On the basis of the previous sequential QM∕MM and QM∕MM-MFEP methods, we have designed two sequential conical intersection optimization methods for small- and medium-size molecules in solution or macromolecules: one for potential energy surfaces and the other for potential of mean force surfaces. Detailed theoretical background, formulations, algorithms, and implementations are given. In such methods, conical intersection optimizations are carried out only in the QM subsystem, which includes the region where electronic structure remarkably changes in photochemical reactions or photophysical processes. With this QM∕MM partition and sequential optimization scheme (not concurrent one), two advantages are accessible.

1. First, dimensionalities of gradient difference and nonadiabatic coupling vectors, required for conical intersection optimizations, are decreased due to the relatively small QM subsystem, always about tens of atoms. This advantage is accessible for both concurrent and sequential optimization schemes in the framework of the QM∕MM method.
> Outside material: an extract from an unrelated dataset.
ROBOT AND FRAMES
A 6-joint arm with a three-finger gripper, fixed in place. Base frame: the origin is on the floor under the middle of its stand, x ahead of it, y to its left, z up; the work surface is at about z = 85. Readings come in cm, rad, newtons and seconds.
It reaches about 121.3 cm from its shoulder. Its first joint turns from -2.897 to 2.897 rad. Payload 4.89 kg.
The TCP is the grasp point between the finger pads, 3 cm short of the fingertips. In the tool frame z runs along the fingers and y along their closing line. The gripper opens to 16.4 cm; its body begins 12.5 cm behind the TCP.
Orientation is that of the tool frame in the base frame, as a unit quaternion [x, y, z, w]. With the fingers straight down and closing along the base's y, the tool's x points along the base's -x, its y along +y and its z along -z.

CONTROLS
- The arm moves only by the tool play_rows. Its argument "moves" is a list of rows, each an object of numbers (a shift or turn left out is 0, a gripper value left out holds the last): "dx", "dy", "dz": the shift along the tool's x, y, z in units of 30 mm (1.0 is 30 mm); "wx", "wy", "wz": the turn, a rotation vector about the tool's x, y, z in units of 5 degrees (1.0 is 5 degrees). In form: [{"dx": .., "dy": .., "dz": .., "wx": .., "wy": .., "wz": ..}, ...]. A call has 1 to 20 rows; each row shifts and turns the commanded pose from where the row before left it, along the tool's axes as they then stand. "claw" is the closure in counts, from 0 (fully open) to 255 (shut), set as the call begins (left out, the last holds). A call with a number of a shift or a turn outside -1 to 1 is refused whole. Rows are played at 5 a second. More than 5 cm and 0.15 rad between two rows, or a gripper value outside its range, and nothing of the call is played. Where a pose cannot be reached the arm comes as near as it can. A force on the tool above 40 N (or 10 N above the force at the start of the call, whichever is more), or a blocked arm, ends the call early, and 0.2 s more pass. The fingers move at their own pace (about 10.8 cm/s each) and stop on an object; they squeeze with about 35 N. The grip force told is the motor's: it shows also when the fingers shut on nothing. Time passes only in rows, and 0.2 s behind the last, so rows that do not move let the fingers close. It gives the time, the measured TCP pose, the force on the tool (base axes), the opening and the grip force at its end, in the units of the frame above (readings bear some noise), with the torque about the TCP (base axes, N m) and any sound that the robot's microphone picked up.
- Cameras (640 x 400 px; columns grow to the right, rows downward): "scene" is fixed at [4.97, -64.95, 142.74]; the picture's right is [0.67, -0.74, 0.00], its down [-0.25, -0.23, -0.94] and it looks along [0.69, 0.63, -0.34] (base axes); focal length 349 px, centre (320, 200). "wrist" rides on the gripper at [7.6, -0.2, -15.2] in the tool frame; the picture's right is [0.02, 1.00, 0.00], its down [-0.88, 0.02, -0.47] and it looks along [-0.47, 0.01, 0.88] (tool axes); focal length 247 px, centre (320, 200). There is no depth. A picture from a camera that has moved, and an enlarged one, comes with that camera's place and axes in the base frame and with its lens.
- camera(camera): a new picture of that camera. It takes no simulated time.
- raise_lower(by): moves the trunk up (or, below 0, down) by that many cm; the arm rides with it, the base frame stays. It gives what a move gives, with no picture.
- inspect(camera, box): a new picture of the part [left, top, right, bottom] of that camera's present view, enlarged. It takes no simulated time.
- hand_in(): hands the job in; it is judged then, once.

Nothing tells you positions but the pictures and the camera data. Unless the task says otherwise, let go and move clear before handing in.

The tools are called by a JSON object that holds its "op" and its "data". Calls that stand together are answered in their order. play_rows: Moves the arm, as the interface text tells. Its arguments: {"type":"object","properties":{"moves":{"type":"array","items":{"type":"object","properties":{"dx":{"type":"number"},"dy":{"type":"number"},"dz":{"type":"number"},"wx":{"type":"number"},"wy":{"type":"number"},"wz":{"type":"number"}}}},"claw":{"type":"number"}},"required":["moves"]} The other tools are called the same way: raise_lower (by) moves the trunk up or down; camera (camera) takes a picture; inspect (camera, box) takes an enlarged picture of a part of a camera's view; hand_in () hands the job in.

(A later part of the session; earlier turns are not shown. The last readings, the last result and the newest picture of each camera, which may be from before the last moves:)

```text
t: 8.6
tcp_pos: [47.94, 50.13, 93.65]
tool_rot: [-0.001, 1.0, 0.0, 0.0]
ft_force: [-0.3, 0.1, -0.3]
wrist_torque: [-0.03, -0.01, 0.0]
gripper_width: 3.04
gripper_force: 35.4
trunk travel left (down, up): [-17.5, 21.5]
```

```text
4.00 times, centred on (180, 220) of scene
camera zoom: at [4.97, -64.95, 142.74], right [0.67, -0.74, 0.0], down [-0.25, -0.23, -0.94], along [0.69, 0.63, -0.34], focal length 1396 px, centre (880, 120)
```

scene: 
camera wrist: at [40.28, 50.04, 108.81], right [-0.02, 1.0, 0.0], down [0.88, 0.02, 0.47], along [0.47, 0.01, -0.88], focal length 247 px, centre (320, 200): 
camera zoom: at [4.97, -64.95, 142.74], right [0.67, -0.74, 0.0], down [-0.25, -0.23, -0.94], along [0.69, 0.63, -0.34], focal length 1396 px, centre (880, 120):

2. Second, the number of evaluations of gradient difference and nonadiabatic coupling vectors is reduced, because the QM conical intersection optimizations and MM minimizations or samplings are sequentially, not concurrently, performed. In sequential scheme, these vectors need to be calculated only when the QM subsystem moves, independent of the MM minimizations or samplings. However, for concurrent one, they must be calculated when the QM or MM subsystem moves. This advantage is accessible only for sequential optimization scheme, as proposed in this work.

Test optimizations of conical intersections of cyclopropanone and acetaldehyde in aqueous solution have also been carried out. Further development of these methods is in progress.